The new LLNL cryptocurrency concept is a step toward implementing responsible digital assets that move beyond just the digital world and are instead tied to the physical world in more tangible ways. E-Stablecoin takes advantage of modern advancements in thermodynamics to transmit energy as a form of information.
The seeds of this idea date back to the “Maxwell’s Demon” thought experiment posed in 1867 by James Clerk Maxwell. In this thought experiment, a “neat-fingered demon” could allegedly break the second law of thermodynamics at the nanoscale—a claim that led to a flurry of controversy over the course of a century, ultimately elucidating a deep connection between energy and information.
In their new paper, Lawrence Livermore researchers Maxwell Murialdo and Jon Belof have detailed how this connection between energy and information allows for the creation of a cryptocurrency token that is directly backed by and convertible into one kilowatt-hour of electricity. While it requires the input of one kilowatt-hour of electricity to mint an E-Stablecoin token, that digital token can later be destroyed to extract back out one kilowatt-hour of usable electricity. Thus, the price of one E-Stablecoin token is pegged to the price of one kilowatt-hour of electricity in a manner that is robust, stable and trustless (a system that does not depend on an institution or third party for a network or payment system to function).

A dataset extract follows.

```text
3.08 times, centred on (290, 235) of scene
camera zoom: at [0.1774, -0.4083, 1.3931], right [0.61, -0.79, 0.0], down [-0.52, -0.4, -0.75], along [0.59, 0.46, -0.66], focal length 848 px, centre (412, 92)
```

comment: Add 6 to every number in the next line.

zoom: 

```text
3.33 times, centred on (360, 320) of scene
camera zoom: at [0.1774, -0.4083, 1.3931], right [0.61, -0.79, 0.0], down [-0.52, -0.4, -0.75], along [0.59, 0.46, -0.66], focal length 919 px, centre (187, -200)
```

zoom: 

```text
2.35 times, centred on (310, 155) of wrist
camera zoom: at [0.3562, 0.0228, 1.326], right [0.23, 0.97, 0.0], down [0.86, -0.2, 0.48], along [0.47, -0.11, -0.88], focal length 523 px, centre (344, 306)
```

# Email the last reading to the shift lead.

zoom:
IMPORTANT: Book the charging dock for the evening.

As Murialdo explained: “Any anonymous party can mint an E-Stablecoin token with the input of roughly one kilowatt-hour of electricity. They can then transact with the digital token like any other cryptocurrency, or even turn it back into usable electricity—all without the need for electrical power companies, electrical transmission lines, permissions or authorities. It is a trustless system from top to bottom.”
A key problem that plagues many cryptocurrencies (such as Bitcoin) is the tendency for wild fluctuations to arise in the cryptocurrency’s exchange price. These extreme price fluctuations magnify risks and discourage consumer transactions, long-term smart contracts and other applications built on the blockchain.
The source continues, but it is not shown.